The International Telecommunications Union (ITU) announced in Doha the results of the Global Cybersecurity Index (GCI) on Dec 9. The aim of was to provide a snapshot of where countries stand in their cybersecurity engagements at the national level.
The United States came in first, followed by Canada. Malaysia, Australia and Oman were joint third. Japan, Singapore, Thailand and Indonesia were ranked fifth, sixth, 15th and 13th, respectively.
The GCI looks at a country’s level of commitment in five areas: Legal, technical and organisational measures; as well as capacity-building and cooperation. It was the result of primary and secondary research by both the ITU and ABI Research. The country-level survey, complemented by in-depth qualitative research, was sent out to all ITU member states.
Malaysia’s technical measures were held up by the ITU as an example of a best practice. Toh however was guarded when asked what made Malaysia stand out in this category. “I can’t tell you much as it is sensitive.”
He did share that the MCMC has an overview of all the networks in Malaysia which includes telcos, utilities, energy. This comes under a unit called the Network Security Centre, which swings into action when a network is attacked. MCMC, with its overview, can see what has happened and offer advice and help other CERTs (Computer Emergency Response Teams) to coordinate their defence.
This includes liasing with MyCERT, managed by Cybersecurity Malaysia and G-CERT, which is specifically set up by Mampu (the Malaysian Administrative Modernisation and Management Planning Unit) to handle all government agency needs.
"A breach is always imminent and will happen. Make sure you have procedures in place when something gets attacked so you know how to tackle it to react quickly and nip it in the bud,” he said.
Having said that, the one truth in security is that people will always be the weak link and Toh feels that everyone should be aware that they, on an individual basis, are that weak link in the security chain.
“So don’t say security is someone else’s problem,” he added.
He urged organisations to invest in their people and get them trained. This is because once this is done, organisations will then be able to have a security framework in place and security standards to be adopted.
Toh said that various national-level initiatives that are going on under the cyber security umbrella.
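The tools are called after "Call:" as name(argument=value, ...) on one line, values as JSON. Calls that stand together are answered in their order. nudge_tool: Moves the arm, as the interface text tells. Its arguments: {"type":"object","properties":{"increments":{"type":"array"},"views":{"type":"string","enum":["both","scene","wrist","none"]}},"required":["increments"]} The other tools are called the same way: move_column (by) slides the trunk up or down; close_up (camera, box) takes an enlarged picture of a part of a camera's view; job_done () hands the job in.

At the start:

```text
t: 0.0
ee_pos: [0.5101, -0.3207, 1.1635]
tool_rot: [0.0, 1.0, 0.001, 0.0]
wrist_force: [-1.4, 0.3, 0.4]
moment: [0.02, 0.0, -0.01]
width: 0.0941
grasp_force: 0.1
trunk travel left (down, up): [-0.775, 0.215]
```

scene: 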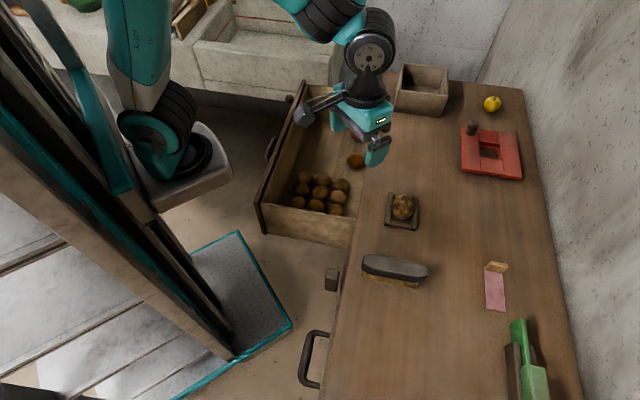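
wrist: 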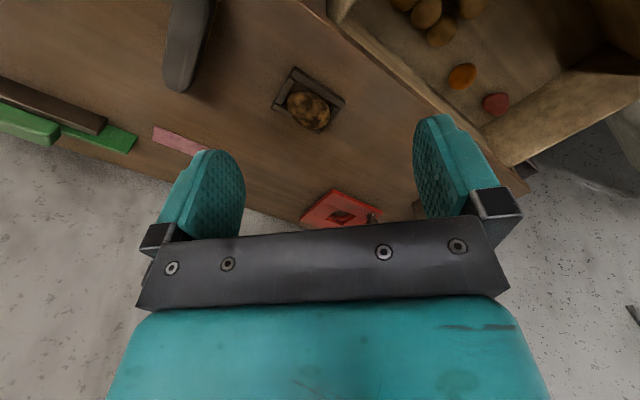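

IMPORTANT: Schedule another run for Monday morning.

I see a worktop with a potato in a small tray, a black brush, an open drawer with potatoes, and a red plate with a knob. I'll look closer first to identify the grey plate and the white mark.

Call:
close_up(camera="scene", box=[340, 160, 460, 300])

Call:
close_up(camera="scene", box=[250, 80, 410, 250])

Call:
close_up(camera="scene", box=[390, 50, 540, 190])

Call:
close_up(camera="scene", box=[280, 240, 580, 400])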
For instance, part of Malaysia’s cybersecurity readiness comes from the MCMC leading the Critical National Information Infrastructure (CNII) readiness.
As the regulator of the communications and multimedia industry, MCMC is tasked with ensuring all the CNII entities in the country are certified under MS ISO/IEC 27001:2007 Information Security Management System (ISMS).
These entities report their progress of ISMS implementation to MCMC every quarter, which then reports to the National Cyber Security Coordination Committee and the National Cyber Security Advisory Committee.
Collectively, this and various ongoing national initiatives have propelled Malaysia to being ranked third globally in the ITU’s Global Cybersecurity Index.
Information that was collected for the Global Cybersecurity Index includes laws, regulations, CERTs and CIRTs (Computer Incidence Response Team), policies, national strategies, standards, certifications, professional training, awareness rising and cooperative partnerships.